## Do this:
Each line of the material below should be reproduced exactly. Put each line that is not blank into a JSON list as a string.

>>>>

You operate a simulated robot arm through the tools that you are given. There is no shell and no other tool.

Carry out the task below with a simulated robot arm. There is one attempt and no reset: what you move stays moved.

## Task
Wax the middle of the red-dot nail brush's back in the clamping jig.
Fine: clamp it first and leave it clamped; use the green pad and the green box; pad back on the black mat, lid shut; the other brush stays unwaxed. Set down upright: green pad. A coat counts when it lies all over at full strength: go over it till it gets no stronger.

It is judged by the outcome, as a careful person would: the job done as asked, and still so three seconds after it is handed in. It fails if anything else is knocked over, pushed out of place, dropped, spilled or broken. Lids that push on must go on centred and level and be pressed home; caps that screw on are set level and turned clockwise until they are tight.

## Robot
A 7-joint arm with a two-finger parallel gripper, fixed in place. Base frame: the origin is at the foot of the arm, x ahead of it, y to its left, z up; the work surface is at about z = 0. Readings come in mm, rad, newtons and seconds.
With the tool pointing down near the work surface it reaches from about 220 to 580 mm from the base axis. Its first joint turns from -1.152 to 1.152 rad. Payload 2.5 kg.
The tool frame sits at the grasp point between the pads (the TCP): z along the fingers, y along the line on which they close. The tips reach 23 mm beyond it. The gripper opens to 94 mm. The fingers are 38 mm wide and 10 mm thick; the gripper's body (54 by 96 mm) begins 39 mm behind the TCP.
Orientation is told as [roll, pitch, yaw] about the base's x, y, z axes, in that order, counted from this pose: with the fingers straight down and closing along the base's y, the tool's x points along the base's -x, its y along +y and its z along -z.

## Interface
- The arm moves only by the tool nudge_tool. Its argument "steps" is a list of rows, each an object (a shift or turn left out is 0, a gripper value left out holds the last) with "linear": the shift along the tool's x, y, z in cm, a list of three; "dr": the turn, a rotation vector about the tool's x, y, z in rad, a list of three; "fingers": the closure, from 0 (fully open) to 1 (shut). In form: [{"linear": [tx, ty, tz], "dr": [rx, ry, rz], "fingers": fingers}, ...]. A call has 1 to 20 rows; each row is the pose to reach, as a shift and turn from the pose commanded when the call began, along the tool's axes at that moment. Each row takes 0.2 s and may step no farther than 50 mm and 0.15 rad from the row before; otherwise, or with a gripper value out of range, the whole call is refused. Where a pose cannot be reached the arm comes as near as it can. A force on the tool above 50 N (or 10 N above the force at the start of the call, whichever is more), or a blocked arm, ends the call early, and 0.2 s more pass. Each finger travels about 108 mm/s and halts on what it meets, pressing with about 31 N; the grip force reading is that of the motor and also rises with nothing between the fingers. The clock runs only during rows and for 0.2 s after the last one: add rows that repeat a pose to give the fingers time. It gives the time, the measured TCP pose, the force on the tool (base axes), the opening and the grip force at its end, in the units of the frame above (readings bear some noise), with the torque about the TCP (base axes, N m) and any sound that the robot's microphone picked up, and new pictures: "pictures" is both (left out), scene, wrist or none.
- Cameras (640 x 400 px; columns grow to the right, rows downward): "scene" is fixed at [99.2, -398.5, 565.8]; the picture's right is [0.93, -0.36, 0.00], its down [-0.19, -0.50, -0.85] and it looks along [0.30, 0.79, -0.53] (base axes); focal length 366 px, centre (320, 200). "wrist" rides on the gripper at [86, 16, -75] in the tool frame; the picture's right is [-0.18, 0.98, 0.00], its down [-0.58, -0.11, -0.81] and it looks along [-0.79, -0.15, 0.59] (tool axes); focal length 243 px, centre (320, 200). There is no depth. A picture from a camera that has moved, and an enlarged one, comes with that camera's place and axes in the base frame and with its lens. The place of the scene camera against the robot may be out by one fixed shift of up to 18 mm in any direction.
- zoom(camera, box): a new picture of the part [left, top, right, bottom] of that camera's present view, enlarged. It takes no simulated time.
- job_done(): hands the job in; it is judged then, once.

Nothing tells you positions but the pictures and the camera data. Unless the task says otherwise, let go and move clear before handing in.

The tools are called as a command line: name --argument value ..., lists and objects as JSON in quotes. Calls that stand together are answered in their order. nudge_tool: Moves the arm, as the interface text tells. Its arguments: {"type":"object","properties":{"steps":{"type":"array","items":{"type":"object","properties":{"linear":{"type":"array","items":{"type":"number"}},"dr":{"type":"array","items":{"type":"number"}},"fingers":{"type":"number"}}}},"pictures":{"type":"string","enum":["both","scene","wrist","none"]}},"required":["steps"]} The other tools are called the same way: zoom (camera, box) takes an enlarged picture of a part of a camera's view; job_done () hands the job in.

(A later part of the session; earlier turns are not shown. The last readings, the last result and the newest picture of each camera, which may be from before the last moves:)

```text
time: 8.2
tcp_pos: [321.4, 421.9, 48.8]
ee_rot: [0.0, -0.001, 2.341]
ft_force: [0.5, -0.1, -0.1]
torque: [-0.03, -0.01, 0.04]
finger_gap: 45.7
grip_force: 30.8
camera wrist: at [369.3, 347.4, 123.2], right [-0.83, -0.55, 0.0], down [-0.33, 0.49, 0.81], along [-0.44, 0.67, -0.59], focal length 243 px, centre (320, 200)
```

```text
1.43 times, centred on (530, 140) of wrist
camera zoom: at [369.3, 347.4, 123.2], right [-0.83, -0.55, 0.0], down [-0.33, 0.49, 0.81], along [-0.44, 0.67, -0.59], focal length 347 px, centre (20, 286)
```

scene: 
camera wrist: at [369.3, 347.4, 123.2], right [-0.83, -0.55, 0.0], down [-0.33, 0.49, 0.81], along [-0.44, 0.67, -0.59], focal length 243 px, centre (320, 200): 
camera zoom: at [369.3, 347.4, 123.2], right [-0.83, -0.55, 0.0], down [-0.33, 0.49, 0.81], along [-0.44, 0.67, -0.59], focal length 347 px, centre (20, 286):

<<<<

## Response below:
[
  "You operate a simulated robot arm through the tools that you are given. There is no shell and no other tool.",
  "Carry out the task below with a simulated robot arm. There is one attempt and no reset: what you move stays moved.",
  "## Task",
  "Wax the middle of the red-dot nail brush's back in the clamping jig.",
  "Fine: clamp it first and leave it clamped; use the green pad and the green box; pad back on the black mat, lid shut; the other brush stays unwaxed. Set down upright: green pad. A coat counts when it lies all over at full strength: go over it till it gets no stronger.",
  "It is judged by the outcome, as a careful person would: the job done as asked, and still so three seconds after it is handed in. It fails if anything else is knocked over, pushed out of place, dropped, spilled or broken. Lids that push on must go on centred and level and be pressed home; caps that screw on are set level and turned clockwise until they are tight.",
  "## Robot",
  "A 7-joint arm with a two-finger parallel gripper, fixed in place. Base frame: the origin is at the foot of the arm, x ahead of it, y to its left, z up; the work surface is at about z = 0. Readings come in mm, rad, newtons and seconds.",
  "With the tool pointing down near the work surface it reaches from about 220 to 580 mm from the base axis. Its first joint turns from -1.152 to 1.152 rad. Payload 2.5 kg.",
  "The tool frame sits at the grasp point between the pads (the TCP): z along the fingers, y along the line on which they close. The tips reach 23 mm beyond it. The gripper opens to 94 mm. The fingers are 38 mm wide and 10 mm thick; the gripper's body (54 by 96 mm) begins 39 mm behind the TCP.",
  "Orientation is told as [roll, pitch, yaw] about the base's x, y, z axes, in that order, counted from this pose: with the fingers straight down and closing along the base's y, the tool's x points along the base's -x, its y along +y and its z along -z.",
  "## Interface",
  "- The arm moves only by the tool nudge_tool. Its argument \"steps\" is a list of rows, each an object (a shift or turn left out is 0, a gripper value left out holds the last) with \"linear\": the shift along the tool's x, y, z in cm, a list of three; \"dr\": the turn, a rotation vector about the tool's x, y, z in rad, a list of three; \"fingers\": the closure, from 0 (fully open) to 1 (shut). In form: [{\"linear\": [tx, ty, tz], \"dr\": [rx, ry, rz], \"fingers\": fingers}, ...]. A call has 1 to 20 rows; each row is the pose to reach, as a shift and turn from the pose commanded when the call began, along the tool's axes at that moment. Each row takes 0.2 s and may step no farther than 50 mm and 0.15 rad from the row before; otherwise, or with a gripper value out of range, the whole call is refused. Where a pose cannot be reached the arm comes as near as it can. A force on the tool above 50 N (or 10 N above the force at the start of the call, whichever is more), or a blocked arm, ends the call early, and 0.2 s more pass. Each finger travels about 108 mm/s and halts on what it meets, pressing with about 31 N; the grip force reading is that of the motor and also rises with nothing between the fingers. The clock runs only during rows and for 0.2 s after the last one: add rows that repeat a pose to give the fingers time. It gives the time, the measured TCP pose, the force on the tool (base axes), the opening and the grip force at its end, in the units of the frame above (readings bear some noise), with the torque about the TCP (base axes, N m) and any sound that the robot's microphone picked up, and new pictures: \"pictures\" is both (left out), scene, wrist or none.",
  "- Cameras (640 x 400 px; columns grow to the right, rows downward): \"scene\" is fixed at [99.2, -398.5, 565.8]; the picture's right is [0.93, -0.36, 0.00], its down [-0.19, -0.50, -0.85] and it looks along [0.30, 0.79, -0.53] (base axes); focal length 366 px, centre (320, 200). \"wrist\" rides on the gripper at [86, 16, -75] in the tool frame; the picture's right is [-0.18, 0.98, 0.00], its down [-0.58, -0.11, -0.81] and it looks along [-0.79, -0.15, 0.59] (tool axes); focal length 243 px, centre (320, 200). There is no depth. A picture from a camera that has moved, and an enlarged one, comes with that camera's place and axes in the base frame and with its lens. The place of the scene camera against the robot may be out by one fixed shift of up to 18 mm in any direction.",
  "- zoom(camera, box): a new picture of the part [left, top, right, bottom] of that camera's present view, enlarged. It takes no simulated time.",
  "- job_done(): hands the job in; it is judged then, once.",
  "Nothing tells you positions but the pictures and the camera data. Unless the task says otherwise, let go and move clear before handing in.",
  "The tools are called as a command line: name --argument value ..., lists and objects as JSON in quotes. Calls that stand together are answered in their order. nudge_tool: Moves the arm, as the interface text tells. Its arguments: {\"type\":\"object\",\"properties\":{\"steps\":{\"type\":\"array\",\"items\":{\"type\":\"object\",\"properties\":{\"linear\":{\"type\":\"array\",\"items\":{\"type\":\"number\"}},\"dr\":{\"type\":\"array\",\"items\":{\"type\":\"number\"}},\"fingers\":{\"type\":\"number\"}}}},\"pictures\":{\"type\":\"string\",\"enum\":[\"both\",\"scene\",\"wrist\",\"none\"]}},\"required\":[\"steps\"]} The other tools are called the same way: zoom (camera, box) takes an enlarged picture of a part of a camera's view; job_done () hands the job in.",
  "(A later part of the session; earlier turns are not shown. The last readings, the last result and the newest picture of each camera, which may be from before the last moves:)",
  "```text",
  "time: 8.2",
  "tcp_pos: [321.4, 421.9, 48.8]",
  "ee_rot: [0.0, -0.001, 2.341]",
  "ft_force: [0.5, -0.1, -0.1]",
  "torque: [-0.03, -0.01, 0.04]",
  "finger_gap: 45.7",
  "grip_force: 30.8",
  "camera wrist: at [369.3, 347.4, 123.2], right [-0.83, -0.55, 0.0], down [-0.33, 0.49, 0.81], along [-0.44, 0.67, -0.59], focal length 243 px, centre (320, 200)",
  "```",
  "```text",
  "1.43 times, centred on (530, 140) of wrist",
  "camera zoom: at [369.3, 347.4, 123.2], right [-0.83, -0.55, 0.0], down [-0.33, 0.49, 0.81], along [-0.44, 0.67, -0.59], focal length 347 px, centre (20, 286)",
  "```",
  "scene: ",
  "camera wrist: at [369.3, 347.4, 123.2], right [-0.83, -0.55, 0.0], down [-0.33, 0.49, 0.81], along [-0.44, 0.67, -0.59], focal length 243 px, centre (320, 200): ",
  "camera zoom: at [369.3, 347.4, 123.2], right [-0.83, -0.55, 0.0], down [-0.33, 0.49, 0.81], along [-0.44, 0.67, -0.59], focal length 347 px, centre (20, 286):"
]